La sfida fondamentale della collaborazione è cristallizzata nella tensione tra le due definizioni fornite dal dizionario: collaborare significa semplicemente «lavorare insieme a», ma anche «cooperare a tradimento con il nemico».4 Tale parola evoca dunque sia una storia di progresso generoso e aperto a tutti, come un team di lavoro energico e creativo («Dobbiamo tutti collaborare!»), sia una storia di infamia decadente e amorale, come in Francia durante la Seconda guerra mondiale («Morte ai collaborazionisti!»).
La sfida della collaborazione consiste nel fatto che, per poter compiere progressi, dobbiamo lavorare con altre persone, comprese quelle con cui non concordiamo e che non ci piacciono o di cui non ci fidiamo, mentre per evitare i tradimenti non dobbiamo lavorare con loro.
Questa sfida sta diventando più critica. Le persone sono più libere e individualiste e assai più variegate, si fanno sentire di più e mostrano meno deferenza. Le identità e le affiliazioni sono più fluide. Grazie alle nuove tecnologie a disposizione, le consolidate gerarchie politiche, organizzative, sociali e familiari si stanno sgretolando, mentre crescono instabilità, incertezza, complessità e ambiguità.
Con frequenza via via maggiore, dunque, non siamo in grado di agire in maniera unilaterale o di interagire solo con colleghi e amici. Sempre più spesso abbiamo bisogno di lavorare con gli altri, anche con oppositori e nemici, e farlo ci risulta sempre più arduo.
L’aspetto meraviglioso di tale sfida della collaborazione è che nasce dall’indebolirsi di autoritarismo e sottomissione. Quello terribile è che, se falliremo, daremo origine a frammentazioni, polarizzazioni e violenze sempre crescenti.
Dobbiamo perciò trovare un modo più efficace di cooperare.
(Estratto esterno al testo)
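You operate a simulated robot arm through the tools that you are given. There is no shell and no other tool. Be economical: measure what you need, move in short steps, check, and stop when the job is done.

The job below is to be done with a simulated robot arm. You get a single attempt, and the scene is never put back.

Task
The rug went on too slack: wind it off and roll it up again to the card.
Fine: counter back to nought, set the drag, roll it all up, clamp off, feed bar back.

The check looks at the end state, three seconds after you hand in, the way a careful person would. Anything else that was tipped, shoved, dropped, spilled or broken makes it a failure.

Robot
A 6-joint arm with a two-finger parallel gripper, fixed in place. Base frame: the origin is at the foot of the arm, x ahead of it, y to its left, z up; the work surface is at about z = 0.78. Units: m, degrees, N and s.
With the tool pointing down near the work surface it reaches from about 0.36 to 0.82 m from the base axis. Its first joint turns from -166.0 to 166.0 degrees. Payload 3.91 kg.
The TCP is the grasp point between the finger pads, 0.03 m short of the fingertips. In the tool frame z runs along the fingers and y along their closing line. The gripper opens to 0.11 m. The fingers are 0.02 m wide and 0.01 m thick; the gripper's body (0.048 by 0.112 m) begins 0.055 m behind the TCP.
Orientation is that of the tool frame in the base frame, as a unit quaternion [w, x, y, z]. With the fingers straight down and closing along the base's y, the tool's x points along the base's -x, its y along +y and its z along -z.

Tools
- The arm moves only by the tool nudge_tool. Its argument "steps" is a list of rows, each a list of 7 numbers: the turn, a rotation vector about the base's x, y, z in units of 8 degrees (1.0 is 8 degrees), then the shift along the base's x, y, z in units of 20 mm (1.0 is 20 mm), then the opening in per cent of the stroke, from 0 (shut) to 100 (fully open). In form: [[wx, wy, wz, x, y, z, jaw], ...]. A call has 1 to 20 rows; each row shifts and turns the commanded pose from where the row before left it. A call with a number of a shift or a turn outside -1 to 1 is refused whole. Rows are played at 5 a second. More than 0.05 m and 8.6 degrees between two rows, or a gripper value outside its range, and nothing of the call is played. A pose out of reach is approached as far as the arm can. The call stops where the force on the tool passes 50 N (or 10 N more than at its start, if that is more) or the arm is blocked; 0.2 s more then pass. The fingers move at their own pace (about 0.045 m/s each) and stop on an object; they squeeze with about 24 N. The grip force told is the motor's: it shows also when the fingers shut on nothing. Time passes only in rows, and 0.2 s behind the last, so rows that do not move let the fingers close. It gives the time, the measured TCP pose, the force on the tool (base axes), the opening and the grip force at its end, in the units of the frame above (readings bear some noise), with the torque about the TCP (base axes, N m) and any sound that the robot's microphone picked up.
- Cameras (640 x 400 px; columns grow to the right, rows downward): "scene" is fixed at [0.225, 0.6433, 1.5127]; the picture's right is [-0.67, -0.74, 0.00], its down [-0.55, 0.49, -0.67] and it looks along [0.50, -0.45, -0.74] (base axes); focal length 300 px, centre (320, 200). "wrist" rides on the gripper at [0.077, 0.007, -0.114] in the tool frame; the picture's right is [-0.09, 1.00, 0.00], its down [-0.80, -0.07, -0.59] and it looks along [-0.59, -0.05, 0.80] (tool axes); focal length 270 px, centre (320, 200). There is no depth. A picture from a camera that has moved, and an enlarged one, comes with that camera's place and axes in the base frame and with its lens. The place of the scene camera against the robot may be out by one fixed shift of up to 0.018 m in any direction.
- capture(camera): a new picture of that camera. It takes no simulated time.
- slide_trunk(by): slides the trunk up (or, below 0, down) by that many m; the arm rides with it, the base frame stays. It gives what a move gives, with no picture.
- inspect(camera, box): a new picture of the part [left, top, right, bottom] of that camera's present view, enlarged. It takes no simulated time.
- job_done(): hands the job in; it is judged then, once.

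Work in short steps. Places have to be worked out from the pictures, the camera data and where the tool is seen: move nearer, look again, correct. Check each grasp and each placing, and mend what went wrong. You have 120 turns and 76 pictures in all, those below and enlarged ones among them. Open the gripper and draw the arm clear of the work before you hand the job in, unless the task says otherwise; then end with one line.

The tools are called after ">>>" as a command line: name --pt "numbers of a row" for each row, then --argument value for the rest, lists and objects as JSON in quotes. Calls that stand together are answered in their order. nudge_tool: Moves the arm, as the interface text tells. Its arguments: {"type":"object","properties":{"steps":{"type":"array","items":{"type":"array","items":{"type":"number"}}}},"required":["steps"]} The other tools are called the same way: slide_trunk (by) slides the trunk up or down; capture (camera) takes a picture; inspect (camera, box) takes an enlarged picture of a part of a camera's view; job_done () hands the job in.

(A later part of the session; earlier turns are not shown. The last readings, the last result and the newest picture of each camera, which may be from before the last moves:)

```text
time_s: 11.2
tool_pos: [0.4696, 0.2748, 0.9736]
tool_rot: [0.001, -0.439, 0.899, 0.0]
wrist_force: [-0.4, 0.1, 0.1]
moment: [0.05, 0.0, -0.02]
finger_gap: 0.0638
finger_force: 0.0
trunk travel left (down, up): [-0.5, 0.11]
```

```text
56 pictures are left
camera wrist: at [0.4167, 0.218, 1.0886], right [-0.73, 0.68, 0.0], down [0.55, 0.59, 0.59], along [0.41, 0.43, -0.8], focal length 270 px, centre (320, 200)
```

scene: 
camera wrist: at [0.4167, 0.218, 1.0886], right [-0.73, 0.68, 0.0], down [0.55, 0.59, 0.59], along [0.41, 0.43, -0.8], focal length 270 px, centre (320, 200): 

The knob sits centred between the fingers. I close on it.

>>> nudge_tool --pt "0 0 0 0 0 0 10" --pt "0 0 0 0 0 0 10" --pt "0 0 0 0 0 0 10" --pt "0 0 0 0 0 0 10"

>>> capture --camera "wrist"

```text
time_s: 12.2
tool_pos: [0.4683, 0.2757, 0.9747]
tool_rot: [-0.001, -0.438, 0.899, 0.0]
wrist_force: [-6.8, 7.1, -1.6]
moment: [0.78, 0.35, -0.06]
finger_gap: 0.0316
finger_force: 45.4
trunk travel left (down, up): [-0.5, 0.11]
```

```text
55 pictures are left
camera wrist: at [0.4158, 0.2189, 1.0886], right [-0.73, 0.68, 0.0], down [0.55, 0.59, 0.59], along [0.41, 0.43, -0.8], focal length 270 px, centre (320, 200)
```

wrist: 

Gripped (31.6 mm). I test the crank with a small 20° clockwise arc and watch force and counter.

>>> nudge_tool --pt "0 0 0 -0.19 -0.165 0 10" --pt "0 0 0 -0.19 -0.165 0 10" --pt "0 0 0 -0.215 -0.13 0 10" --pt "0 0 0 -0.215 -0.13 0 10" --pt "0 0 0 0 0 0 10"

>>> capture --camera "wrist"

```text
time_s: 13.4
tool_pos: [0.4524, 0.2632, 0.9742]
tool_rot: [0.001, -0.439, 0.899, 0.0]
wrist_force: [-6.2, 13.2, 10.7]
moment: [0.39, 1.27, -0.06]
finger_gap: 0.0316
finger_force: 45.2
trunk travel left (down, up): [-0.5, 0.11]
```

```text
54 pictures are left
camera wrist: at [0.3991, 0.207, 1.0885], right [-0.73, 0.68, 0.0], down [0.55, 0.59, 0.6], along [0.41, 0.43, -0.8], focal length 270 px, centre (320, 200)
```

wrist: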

Ci troviamo faccia a faccia con la sfida della collaborazione quando diciamo «Non potrei mai lavorare con quelli!». Che cosa intendiamo con questa banale esclamazione? Forse che non vogliamo lavorare con quelle persone, o che non ne siamo in grado, o che non ne abbiamo il bisogno. In situazioni di questo tipo, nelle quali riteniamo che non sia auspicabile, possibile o necessario lavorare con qualcuno, allora ovviamente proveremo a lavorare senza o contro di loro, a evitarli o batterli.
Ma che cosa facciamo quando pensiamo che sia necessario lavorare con quelle persone? Forse temiamo di non poterle evitare o battere, o che possiedano abilità o risorse che ci servono, oppure crediamo che sarebbe sbagliato escluderle. In ogni caso circostanze del genere ci mettono di fronte alla fondamentale sfida della collaborazione: consideriamo i loro valori e comportamenti diversi dai nostri; riteniamo che siano sbagliati o cattivi; proviamo rabbia o frustrazione. Pur sapendo di dover cooperare con loro, vorremmo che così non fosse. Temiamo di dover scendere a compromessi o tradire ciò che crediamo sia giusto, ciò che è più importante per noi. In queste situazioni, pur capendo di dover collaborare, non vediamo come farlo in maniera proficua.
Dunque, come possiamo riuscire a lavorare con persone con cui non concordiamo, che non ci piacciono o di cui non ci fidiamo?